In Still Me, Louisa does not disappoint as she deals with her host/hostess and tries to find her place within the confines of Manhattan. Her task is not easy, but she has Nathan, the coworker from her time with Will, as well as a friendship with Ashok, the ever present doorman, and his family who are trying to save the local public library in Washington Heights. She even develops an uneasy peace with Mrs De Witt, the crabby neighbor with a pug dog who constantly complains about everything. Maintaining a long distance relationship with Sam is more difficult than either of them expected with complications at both ends, including Joshua Ryan, a dead ringer for Will who keeps popping up in unexpected places. Yet Louisa handles life with integrity remaining true to her own ideals and discovering an inner strength and fortitude which helps her through the ultimate crap life keeps throwing in her path. Her quirky sense of style, including a pair of bumblebee tights, somehow seems right in a city where everyone has their own point of view, and helps her find other fashion enthusiasts who appreciate her vintage tastes.

The reader also touches base with characters from both of the previous novels along with some new faces, allowing us to bone up on the “gossip” about their current doings. While you don’t need to be familiar with the first two books in the series, there are constant references to previous events which might be confusing to the first time reader.
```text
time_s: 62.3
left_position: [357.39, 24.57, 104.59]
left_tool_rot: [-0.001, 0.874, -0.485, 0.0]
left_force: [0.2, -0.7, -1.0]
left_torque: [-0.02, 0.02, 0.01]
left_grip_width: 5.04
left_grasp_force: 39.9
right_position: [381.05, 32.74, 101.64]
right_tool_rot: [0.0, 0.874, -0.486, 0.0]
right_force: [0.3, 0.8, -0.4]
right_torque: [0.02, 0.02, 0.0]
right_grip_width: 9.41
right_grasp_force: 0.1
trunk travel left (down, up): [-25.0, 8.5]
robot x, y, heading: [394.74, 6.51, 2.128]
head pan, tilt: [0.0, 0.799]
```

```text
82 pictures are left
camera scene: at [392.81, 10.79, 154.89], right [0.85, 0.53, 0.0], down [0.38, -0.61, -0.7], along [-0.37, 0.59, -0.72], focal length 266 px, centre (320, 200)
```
It is surprising that so much has occurred over the three year span between the beginning of book one to the end of book three, but the whirlwind of activity makes for some fine reading.

Even though I was able to predict a lot of the hassles Lou faced, there were still a few “ah ha” moments, but either way, as a lover of soap operas, I couldn’t wait to discover the details of the next chapter in her life (and I wasn’t disappointed). I am aching to discuss my favorites parts of this story, including the letters, but am resigned to wait for my friends to catch up and read Still Me for themselves. Five stars and a thank you to Netgalley for providing this ARC in exchange for an honest review. This review also appears on Goodreads.